Many veterans who receive benefits fear their benefits may be taken away at any point in time. Unfortunately, this fear of disability ratings potentially being lowered if there is substantial evidence that the veteran has made improvement deters people from seeking and fully engaging in well-needed treatment. For instance, if a service-connected veteran engages in an evidenced-based trauma-focused treatment for PTSD that has been shown to reduce symptoms upon full completion, and as a result of that treatment their overall dysfunction decreases, that veteran could be at risk of decreased disability ratings if that improvement is documented and gathered during a medical evaluation. Veterans who know the disability rating system may be deterred from seeking care at the VA because of that potential. The more dysfunction one has, the more money they receive; so increased symptomology is incentivized and reinforced. If veterans struggle with employment and optimal functioning, it makes sense that those veterans may not want to show improvement. This is one lens to look through.
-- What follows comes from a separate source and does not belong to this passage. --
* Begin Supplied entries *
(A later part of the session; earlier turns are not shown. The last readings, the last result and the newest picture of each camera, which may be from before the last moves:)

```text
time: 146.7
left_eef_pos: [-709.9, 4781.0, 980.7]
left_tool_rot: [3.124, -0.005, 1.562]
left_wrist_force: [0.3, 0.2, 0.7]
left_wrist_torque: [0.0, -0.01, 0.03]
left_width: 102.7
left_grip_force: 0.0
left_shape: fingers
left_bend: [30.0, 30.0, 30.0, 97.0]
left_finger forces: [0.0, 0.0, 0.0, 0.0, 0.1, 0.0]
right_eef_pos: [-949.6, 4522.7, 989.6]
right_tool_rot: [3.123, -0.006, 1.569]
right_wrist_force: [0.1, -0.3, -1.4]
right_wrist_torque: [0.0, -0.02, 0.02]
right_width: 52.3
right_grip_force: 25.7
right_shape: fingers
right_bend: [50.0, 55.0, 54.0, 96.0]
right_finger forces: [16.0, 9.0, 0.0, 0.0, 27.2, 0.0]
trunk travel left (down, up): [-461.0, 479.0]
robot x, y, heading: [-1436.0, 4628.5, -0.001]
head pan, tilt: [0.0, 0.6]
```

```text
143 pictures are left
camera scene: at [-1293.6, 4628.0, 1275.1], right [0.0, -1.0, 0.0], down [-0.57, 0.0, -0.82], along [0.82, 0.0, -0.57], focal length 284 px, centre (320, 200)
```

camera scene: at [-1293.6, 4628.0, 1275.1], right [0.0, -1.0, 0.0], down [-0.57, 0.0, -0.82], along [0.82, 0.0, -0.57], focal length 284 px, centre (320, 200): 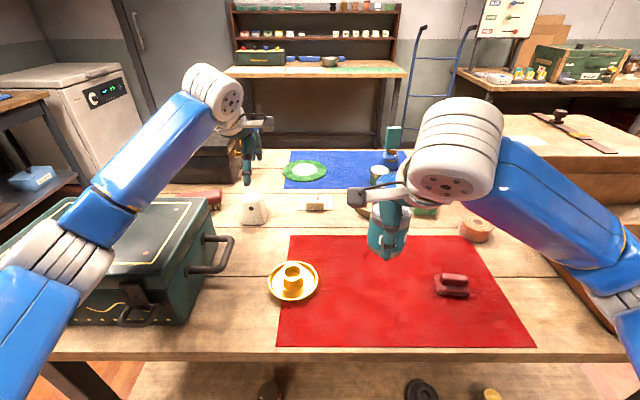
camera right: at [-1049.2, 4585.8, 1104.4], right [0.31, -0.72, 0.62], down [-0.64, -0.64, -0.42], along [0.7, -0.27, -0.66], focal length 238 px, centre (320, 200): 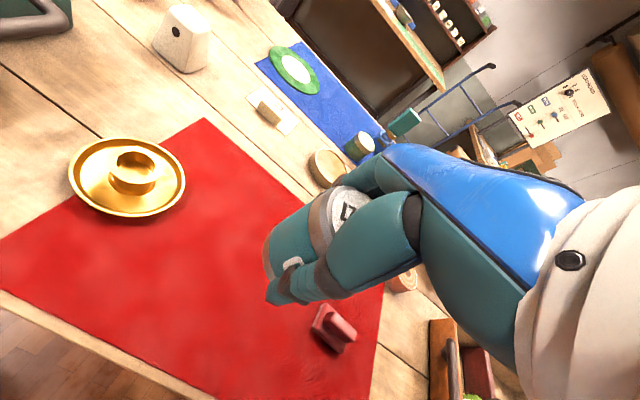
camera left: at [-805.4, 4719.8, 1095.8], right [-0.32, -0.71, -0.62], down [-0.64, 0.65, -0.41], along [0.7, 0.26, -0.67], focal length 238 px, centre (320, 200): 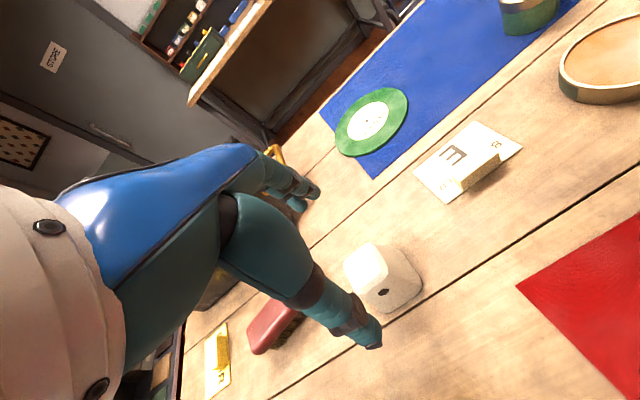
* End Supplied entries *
Unfortunately, there is no perfect solution to this problem. However, there has been plenty of debate about possible solutions. One solution discussed would be to extend the time period between the rating system from the initial evaluation and reevaluation. This solution could assist with decreasing stigma and reducing the fear of losing a percentage rating with the potential benefit of encouraging people to fully engage in well-needed treatment. This would allow veterans to seek a high standard of care, receive benefits, and practice their skill-sets learned with a longer time to adjust for life stressors that may continue to exacerbate symptoms. If there is no reoccurrence of symptoms, then one may experience a reduction in compensation. If there continues to be notable impairment, then the percentage of disability rating could stay the same or increase. Another potential solution is to continue the private-public partnership so that veterans can receive care outside of the VA. If veterans fear that making progress would jeopardize their disability rating when seeking care at the VA, those concerns are potentially lessened with treatment in the private sector. These issues about disability ratings and improvement in functioning are only a few of the many issues debated in the current veterans’ issues climate. Although they are hotly debated, the pendulum is moving in the right direction by placing our veterans first.